§ Exercise aim:
Output a single figure: the number of lines in which the word "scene" appears.

§ Material:
----

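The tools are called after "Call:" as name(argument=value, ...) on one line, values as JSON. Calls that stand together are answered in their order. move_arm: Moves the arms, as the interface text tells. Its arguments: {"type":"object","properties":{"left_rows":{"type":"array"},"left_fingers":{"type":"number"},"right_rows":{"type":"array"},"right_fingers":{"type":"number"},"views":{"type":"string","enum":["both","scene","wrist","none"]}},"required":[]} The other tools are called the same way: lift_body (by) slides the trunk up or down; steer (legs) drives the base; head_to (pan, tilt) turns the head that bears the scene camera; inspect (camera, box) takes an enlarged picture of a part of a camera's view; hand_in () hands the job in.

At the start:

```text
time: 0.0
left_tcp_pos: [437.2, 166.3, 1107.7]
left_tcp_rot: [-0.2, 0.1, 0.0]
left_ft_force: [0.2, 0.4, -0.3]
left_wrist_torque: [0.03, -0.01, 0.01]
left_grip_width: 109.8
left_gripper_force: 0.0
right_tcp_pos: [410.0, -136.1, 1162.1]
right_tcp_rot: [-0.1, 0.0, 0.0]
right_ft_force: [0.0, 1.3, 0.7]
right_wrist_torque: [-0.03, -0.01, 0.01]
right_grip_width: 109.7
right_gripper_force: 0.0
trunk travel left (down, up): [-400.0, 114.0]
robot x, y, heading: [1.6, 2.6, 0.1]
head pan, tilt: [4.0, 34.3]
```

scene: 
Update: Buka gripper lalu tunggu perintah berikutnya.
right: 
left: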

----

§ Exercise result:
2